Legislative Assembly for the ACT: 1998 Week 2 Hansard (20 May) . . Page.. 427 ..
MS CARNELL (continuing):
Mr Speaker? We were penalised for that by none other than the Federal Government - a Federal Government that now seems to think that gambling is a problem. I hope, as I said earlier, Mr Speaker, that they take that into account with their new inquiry.
I think it is very important in terms of this debate that we look at what the Salvation Army and, for that matter, Lifeline's Gambling and Financial Consulting Service have said about the ACT. I understand that the Allen Consulting Group, who have been commissioned to look at our gambling legislation and are due to report very shortly, asked representatives of the Salvation Army about problem gambling in the ACT and the Salvation Army said that it was not a significant problem. I believe that the Salvation Army would be right. That does not mean that it does not exist. It just means that it is not increasing at the sort of rate that Ms Tucker would tend to indicate.
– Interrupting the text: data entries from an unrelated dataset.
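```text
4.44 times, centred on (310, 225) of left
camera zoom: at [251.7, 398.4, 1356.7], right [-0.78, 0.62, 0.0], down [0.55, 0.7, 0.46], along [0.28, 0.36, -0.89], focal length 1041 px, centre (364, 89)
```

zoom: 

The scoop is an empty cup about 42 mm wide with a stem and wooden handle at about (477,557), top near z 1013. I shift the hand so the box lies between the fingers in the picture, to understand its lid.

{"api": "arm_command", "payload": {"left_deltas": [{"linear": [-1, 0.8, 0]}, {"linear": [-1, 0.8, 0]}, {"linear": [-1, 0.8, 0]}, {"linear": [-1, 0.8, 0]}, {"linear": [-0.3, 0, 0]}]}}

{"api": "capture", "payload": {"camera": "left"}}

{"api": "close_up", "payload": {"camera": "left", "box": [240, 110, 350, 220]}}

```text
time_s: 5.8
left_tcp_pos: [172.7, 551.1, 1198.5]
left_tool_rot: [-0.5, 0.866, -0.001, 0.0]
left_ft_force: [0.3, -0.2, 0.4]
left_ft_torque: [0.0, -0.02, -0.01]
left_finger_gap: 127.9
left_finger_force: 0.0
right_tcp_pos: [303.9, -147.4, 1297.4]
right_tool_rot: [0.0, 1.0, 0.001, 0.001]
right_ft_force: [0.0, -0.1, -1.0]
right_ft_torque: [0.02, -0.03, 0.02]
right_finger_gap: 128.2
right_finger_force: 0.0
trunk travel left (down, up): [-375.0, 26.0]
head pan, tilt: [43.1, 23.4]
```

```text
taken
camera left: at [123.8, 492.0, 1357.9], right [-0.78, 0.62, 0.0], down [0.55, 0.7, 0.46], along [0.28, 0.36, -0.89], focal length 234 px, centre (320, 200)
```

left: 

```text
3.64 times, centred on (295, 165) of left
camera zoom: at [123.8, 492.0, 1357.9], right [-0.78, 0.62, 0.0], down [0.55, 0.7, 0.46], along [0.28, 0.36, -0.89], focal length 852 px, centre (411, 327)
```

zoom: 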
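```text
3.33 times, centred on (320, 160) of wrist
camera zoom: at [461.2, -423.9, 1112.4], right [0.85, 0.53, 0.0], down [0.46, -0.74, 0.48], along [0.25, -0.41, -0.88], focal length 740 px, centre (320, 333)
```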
Lifeline's Gambling and Financial Counselling Service statistics, taken from annual reports over the last three years, do not reflect any disturbing increases in problem gambling in the ACT either. Yes, there have been some changes in the figures. Telephone counselling has gone up and other forms of counselling have gone down. Again, that does not mean that it is not a problem; not at all. In fact, one of the promises that my Government made before the last election was to give another $40,000 to Lifeline's Gambling and Financial Counselling Service because we believe it is an essential service. But there is no data to indicate that, in the ACT, problem gambling is increasing at a huge rate, or even increasing significantly.
Poker machines in the ACT have been around for some 20 years. It appears that the ACT has a very mature market in this area. When you look at the amount of money that ACT residents spend on gambling per capita, the ACT is well below the Australian average. That is something we should be really proud of, Mr Speaker. That is not only in regard to the percentage of household disposable income; it is also in regard to the Australian average.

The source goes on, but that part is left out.